━━ DATASET CONTENT ━━
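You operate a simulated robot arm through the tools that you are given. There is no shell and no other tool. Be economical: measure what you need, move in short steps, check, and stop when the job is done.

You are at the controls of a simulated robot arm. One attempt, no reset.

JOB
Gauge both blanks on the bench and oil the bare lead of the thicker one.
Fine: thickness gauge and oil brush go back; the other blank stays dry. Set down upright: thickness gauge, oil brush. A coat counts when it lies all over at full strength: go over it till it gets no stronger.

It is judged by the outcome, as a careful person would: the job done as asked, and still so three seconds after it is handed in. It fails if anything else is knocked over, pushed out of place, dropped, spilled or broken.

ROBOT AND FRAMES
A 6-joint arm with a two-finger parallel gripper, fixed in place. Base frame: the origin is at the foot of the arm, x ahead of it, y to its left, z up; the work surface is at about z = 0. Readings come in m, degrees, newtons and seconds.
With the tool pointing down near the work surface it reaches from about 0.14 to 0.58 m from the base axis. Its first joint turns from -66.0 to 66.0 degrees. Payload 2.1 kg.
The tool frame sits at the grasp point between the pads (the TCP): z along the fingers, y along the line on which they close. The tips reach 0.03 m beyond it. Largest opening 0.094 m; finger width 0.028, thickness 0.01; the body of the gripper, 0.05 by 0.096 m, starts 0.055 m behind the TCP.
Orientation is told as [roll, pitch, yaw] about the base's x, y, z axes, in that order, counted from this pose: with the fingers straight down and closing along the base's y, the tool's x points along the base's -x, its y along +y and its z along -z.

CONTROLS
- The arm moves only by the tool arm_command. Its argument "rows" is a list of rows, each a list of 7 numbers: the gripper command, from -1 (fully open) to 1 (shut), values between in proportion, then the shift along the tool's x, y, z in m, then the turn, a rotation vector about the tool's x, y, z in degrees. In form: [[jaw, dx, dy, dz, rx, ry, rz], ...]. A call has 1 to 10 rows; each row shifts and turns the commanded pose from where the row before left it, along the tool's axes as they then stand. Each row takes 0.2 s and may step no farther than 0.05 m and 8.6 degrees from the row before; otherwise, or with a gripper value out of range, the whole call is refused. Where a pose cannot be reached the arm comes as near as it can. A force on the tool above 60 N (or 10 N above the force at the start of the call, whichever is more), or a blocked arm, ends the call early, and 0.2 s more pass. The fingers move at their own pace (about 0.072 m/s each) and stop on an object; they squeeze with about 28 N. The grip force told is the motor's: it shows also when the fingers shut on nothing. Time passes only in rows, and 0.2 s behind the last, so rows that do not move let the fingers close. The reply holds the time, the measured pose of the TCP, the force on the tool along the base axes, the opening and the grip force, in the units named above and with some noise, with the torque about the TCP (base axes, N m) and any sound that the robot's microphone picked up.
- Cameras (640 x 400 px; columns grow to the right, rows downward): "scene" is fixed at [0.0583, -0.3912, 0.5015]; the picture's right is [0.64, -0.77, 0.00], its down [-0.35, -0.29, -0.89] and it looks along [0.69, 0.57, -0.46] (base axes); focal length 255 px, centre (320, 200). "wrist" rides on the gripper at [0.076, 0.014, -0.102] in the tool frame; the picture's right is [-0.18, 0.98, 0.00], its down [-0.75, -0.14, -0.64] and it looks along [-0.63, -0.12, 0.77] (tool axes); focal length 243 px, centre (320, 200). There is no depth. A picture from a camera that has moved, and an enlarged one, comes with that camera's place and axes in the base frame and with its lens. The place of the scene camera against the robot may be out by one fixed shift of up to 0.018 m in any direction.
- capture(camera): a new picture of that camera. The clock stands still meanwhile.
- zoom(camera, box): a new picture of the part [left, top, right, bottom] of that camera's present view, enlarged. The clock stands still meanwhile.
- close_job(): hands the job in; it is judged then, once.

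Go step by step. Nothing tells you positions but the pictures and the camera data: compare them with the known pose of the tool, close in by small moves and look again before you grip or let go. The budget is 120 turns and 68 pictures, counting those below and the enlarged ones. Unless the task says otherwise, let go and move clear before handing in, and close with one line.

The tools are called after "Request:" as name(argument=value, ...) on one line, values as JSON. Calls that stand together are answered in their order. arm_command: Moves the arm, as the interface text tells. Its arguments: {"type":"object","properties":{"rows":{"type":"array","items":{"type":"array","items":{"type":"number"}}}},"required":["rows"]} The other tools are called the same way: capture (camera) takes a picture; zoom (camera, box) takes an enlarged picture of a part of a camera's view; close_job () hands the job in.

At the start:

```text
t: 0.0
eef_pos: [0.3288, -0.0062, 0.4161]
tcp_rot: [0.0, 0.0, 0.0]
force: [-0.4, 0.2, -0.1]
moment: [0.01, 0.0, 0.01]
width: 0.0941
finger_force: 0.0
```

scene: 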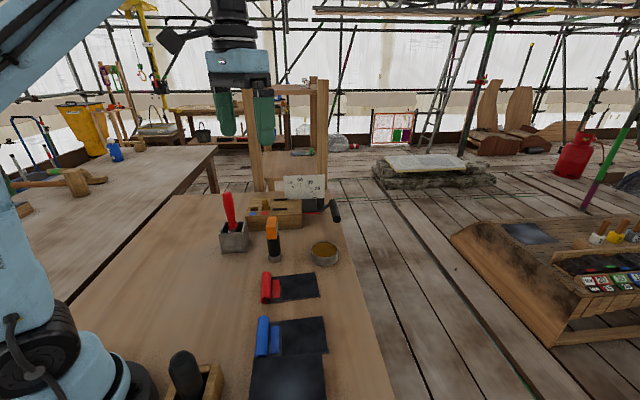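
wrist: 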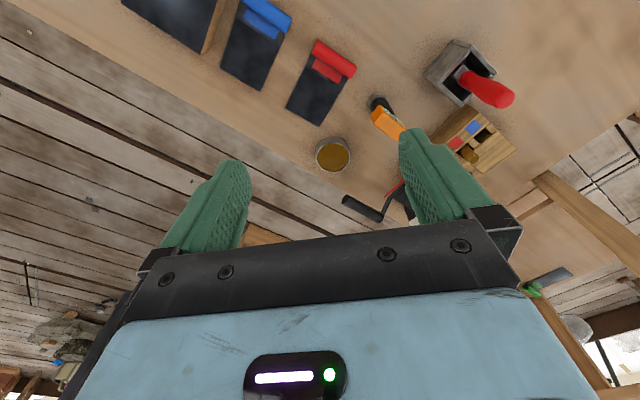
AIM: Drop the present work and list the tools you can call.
━━━
━━ GIVEN TEXT ━━
Metamath Proof Explorer

Theorem hlrelat1

Description: An atomistic lattice with 0 is relatively atomic. Part of Lemma 7.2 of MaedaMaeda p. 30. ( chpssati , with /\ swapped, analog.) (Contributed by NM, 4-Dec-2011)

		Ref	Expression
	Hypotheses	hlrelat1.b	$⊢ B = {Base}_{K}$
		hlrelat1.l	$⊢ \underset{˙}{\leq} = \leq_{K}$
		hlrelat1.s	$⊢ \underset{˙}{<} = <_{K}$
		hlrelat1.a	$⊢ A = Atoms (K)$
	Assertion	hlrelat1	$⊢ (K \in HL \land X \in B \land Y \in B) \to (X \underset{˙}{<} Y \to \exists p \in A (\neg p \underset{˙}{\leq} X \land p \underset{˙}{\leq} Y))$

Proof

Step	Hyp	Ref	Expression
1		hlrelat1.b	$⊢ B = {Base}_{K}$
2		hlrelat1.l	$⊢ \underset{˙}{\leq} = \leq_{K}$
3		hlrelat1.s	$⊢ \underset{˙}{<} = <_{K}$
4		hlrelat1.a	$⊢ A = Atoms (K)$
5		hlomcmat	$⊢ K \in HL \to (K \in OML \land K \in CLat \land K \in AtLat)$
6	1 2 3 4	atlrelat1	$⊢ ((K \in OML \land K \in CLat \land K \in AtLat) \land X \in B \land Y \in B) \to (X \underset{˙}{<} Y \to \exists p \in A (\neg p \underset{˙}{\leq} X \land p \underset{˙}{\leq} Y))$
7	5 6	syl3an1	$⊢ (K \in HL \land X \in B \land Y \in B) \to (X \underset{˙}{<} Y \to \exists p \in A (\neg p \underset{˙}{\leq} X \land p \underset{˙}{\leq} Y))$
━━━
AIM: Reproduce the wording of the given text between "Metamath Proof Explorer" and "by NM, 4-Dec-2011)", with both ends included.

COMPLETE ANSWER:
Metamath Proof Explorer

Theorem hlrelat1

Description: An atomistic lattice with 0 is relatively atomic. Part of Lemma 7.2 of MaedaMaeda p. 30. ( chpssati , with /\ swapped, analog.) (Contributed by NM, 4-Dec-2011)